● EXCERPTED PASSAGE:
Goldman, Sachs & Co.

Deutsche Bank Securities Inc.

Credit Suisse Securities (USA) LLC

J.P. Morgan Securities LLC

RBC Capital Markets, LLC

Barclays Capital Inc.

Jefferies LLC

Co-Managers:

    

FBR Capital Markets & Co.

Oppenheimer & Co. Inc.

Imperial Capital, LLC

$350,000,000 1.50% Convertible Senior Notes due 2021

Issuer:

     Verint Systems Inc.

NASDAQ Symbol:

     VRNT

Securities Offered:

     1.50% Convertible Senior Notes due 2021

Offering Size:

     $350,000,000 aggregate principal amount (or $400,000,000 aggregate principal amount if the underwriters exercise their option to purchase additional Notes in full)

Public Offering Price:

     100% of the principal amount, plus accrued interest, if any, from the Settlement Date

Underwriting Discount:

     2.125% of the principal amount

Net Proceeds:

     Approximately $342.56 million (or $391.50 million if the underwriters exercise their option to purchase additional Notes in full) after deducting underwriting discounts and commissions, but without giving effect to the cost of the convertible note hedge transactions, the proceeds from the warrant transactions or other offering expenses.

● REQUIRED TASKS:
1. Repeat the span of the excerpted passage whose first words are "100% of the" and whose last words are "other offering expenses.".
2. Continue the excerpted passage that opens with "Goldman, Sachs &".

● GIVEN MATERIAL:
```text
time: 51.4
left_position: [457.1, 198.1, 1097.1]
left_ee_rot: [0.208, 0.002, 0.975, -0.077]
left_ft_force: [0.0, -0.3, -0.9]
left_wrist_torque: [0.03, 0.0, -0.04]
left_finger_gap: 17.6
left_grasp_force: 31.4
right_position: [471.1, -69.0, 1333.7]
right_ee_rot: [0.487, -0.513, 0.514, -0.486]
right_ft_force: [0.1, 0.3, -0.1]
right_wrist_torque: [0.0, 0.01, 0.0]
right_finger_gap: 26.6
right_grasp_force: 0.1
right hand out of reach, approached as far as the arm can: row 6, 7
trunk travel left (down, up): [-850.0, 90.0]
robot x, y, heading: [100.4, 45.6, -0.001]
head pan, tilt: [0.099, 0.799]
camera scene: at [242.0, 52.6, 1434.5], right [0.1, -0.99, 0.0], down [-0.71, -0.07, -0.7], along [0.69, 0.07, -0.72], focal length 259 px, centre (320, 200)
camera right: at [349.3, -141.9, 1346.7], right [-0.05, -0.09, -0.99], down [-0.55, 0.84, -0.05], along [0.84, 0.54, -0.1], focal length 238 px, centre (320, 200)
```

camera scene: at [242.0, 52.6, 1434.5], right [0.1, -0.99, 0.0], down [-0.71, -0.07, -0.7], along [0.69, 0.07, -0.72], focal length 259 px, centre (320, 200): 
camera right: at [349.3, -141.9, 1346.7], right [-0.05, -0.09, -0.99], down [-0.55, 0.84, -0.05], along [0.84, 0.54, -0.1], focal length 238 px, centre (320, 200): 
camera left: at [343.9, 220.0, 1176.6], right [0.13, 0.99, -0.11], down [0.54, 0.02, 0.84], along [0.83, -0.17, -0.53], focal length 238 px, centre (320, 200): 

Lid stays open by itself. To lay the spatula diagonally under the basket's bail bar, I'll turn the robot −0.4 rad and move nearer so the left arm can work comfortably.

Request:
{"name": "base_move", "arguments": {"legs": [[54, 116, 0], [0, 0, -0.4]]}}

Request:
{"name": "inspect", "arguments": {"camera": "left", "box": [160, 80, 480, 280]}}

● ANSWERS TO THE TASKS:
1.
100% of the principal amount, plus accrued interest, if any, from the Settlement Date

Underwriting Discount:

     2.125% of the principal amount

Net Proceeds:

     Approximately $342.56 million (or $391.50 million if the underwriters exercise their option to purchase additional Notes in full) after deducting underwriting discounts and commissions, but without giving effect to the cost of the convertible note hedge transactions, the proceeds from the warrant transactions or other offering expenses.

2.
Use of Proceeds:

     The Issuer also intends to use approximately $13.7 million of the net proceeds from the Notes offering to pay the cost of the convertible note hedge transactions described below (after such cost is partially offset by the proceeds to the Issuer from the sale of the warrant transactions described below). The Issuer intends to use the remainder of the net proceeds from the Notes offering, together with the proceeds from the offering of Shares, to repay a portion of the outstanding indebtedness under its existing credit facilities. If the underwriters exercise their option to purchase additional Notes, the Issuer may sell additional warrants and use a portion of the proceeds from the sale of the additional Notes, together with the proceeds from the sale of the additional warrants, to enter into additional convertible note hedge transactions. See “Use of Proceeds” in the preliminary prospectus supplement for the Notes.

Maturity:

     June 1, 2021, unless earlier purchased, redeemed or converted

Interest Rate:

     1.50% per annum payable semiannually in arrears in cash

Interest Payment Dates:

     June 1 and December 1, beginning December 1, 2014

No Redemption:

     The Issuer may not redeem the Notes prior to the maturity date. No sinking fund is provided for the Notes.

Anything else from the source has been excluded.